Friday, November 01, 2013

JFK ~ Today, Where Have All the Flowers Gone / November 2013

Reliquary                                                          photo credit: Frank Parsley 




Yours Truly in a Swamp

November 2013


Leonard Earl Johnson
of New Orleans and Lafayette


*  *  *

J.  F. K. ~ Today,


Where Have All the Flowers Gone

by
Leonard Earl Johnson



* * *

In Breaux Bridge, Louisiana
at an antique store where rummaging is encouraged, I found a dime-store memento from the short days of John F. Kennedy's presidency.

The item is a glazed ceramic rocking chair that looks to be half a pair of salt-and-pepper shakers. It is not. There are no holes, and there is no mate. It is a singular thing that would have been bought for very little money and taken home to place on a whatnot shelf -- a popular shelving unit decorating post- World War II homes of the Johnny-and-Sally's who came marching back again expecting a home. Thanks to the G. I. Bill they got one. 
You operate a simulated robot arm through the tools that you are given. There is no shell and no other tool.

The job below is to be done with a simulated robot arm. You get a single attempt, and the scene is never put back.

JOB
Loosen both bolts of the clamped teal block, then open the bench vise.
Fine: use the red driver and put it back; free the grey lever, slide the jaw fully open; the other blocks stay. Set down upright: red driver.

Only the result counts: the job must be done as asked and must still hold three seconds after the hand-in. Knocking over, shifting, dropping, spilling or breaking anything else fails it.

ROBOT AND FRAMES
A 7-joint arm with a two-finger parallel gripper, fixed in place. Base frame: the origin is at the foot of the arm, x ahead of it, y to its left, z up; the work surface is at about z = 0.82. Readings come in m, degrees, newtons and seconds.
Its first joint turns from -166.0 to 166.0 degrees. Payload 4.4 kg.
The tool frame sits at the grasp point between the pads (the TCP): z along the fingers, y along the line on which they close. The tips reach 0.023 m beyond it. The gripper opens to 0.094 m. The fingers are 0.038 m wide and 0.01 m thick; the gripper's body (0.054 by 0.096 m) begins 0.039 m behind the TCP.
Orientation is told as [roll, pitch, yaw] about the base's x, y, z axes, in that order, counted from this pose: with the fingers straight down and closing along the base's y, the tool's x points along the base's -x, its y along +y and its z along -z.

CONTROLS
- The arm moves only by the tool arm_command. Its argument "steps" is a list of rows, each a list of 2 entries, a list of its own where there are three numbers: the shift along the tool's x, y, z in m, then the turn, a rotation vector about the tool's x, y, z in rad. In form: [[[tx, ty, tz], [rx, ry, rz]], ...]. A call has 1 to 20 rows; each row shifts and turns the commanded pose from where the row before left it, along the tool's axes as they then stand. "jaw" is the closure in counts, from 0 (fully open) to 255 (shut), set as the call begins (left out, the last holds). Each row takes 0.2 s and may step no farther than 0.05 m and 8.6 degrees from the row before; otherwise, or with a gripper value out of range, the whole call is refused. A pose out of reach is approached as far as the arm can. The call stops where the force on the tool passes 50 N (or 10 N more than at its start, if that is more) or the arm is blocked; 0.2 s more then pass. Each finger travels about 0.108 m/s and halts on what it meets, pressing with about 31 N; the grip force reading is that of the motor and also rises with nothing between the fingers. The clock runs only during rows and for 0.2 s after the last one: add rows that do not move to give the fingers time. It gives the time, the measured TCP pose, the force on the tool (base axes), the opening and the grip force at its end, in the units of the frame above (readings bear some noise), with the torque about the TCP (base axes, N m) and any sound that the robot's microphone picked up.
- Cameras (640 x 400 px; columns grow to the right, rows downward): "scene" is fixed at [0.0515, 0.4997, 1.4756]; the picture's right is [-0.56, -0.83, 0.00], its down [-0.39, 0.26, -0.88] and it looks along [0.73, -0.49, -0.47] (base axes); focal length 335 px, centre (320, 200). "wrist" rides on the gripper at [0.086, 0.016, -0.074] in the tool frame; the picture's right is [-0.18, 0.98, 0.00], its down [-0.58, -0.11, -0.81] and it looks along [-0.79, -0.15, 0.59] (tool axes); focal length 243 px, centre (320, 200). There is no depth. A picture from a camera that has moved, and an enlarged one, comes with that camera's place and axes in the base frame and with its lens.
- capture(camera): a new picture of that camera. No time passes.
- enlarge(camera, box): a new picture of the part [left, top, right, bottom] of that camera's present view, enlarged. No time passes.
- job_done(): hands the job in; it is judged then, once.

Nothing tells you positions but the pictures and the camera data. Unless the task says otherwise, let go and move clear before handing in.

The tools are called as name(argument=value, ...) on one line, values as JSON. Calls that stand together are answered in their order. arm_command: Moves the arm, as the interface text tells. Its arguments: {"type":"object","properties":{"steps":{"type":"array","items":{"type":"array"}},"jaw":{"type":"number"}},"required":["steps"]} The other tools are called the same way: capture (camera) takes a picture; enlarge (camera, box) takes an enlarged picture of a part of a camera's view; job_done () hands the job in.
The G. I. Bill field-test proved Keynesian Economics, and created America's World famous post-war prosperity. Much more than war-drummers usually have you think. Today's Con-servitives would have soldiers buying their own uniforms with a government underwritten bank loan that would have them repaying it when they got out, with interest, over the next forty years.



* * *

The rocking chair is white with reddish brown highlights on arms and rockers. On the bottom it reads: 



"c. ARROW 1962 NYC 
Made in Japan,
in black letters. 
In gold, on the headrest are the initials,
 "J. F. K."

We took it home, rinsed it under the kitchen faucet, and placed it on a tea-towel atop the stainless steel surrounding the sink's drainboard. It reminded L. A. Norma of an autopsy room.


Dallas, 22 November 1963,

a week before Thanksgiving, 
fifty-years ago this month. 
1962 J. F. K. dime-store memento                      Photo credit: Dave Therrien

I first heard the news in my broker's office. I was 20 years old, and happily on the road to capitalism's reward. I owned twenty-shares of Ozark Airlines! 


The sun shined through gathering clouds on the day Kennedy fell. Vietnam was darkening the offing and spreading over the Boomers and me. But our closets bulged. Our bellies were full. And President Eisenhower's National Defense four-lane Highways were spreading like kudzu across the land to carry us aboard our great chrome ships of the land to Dallas and more. Dreamboats were a coming!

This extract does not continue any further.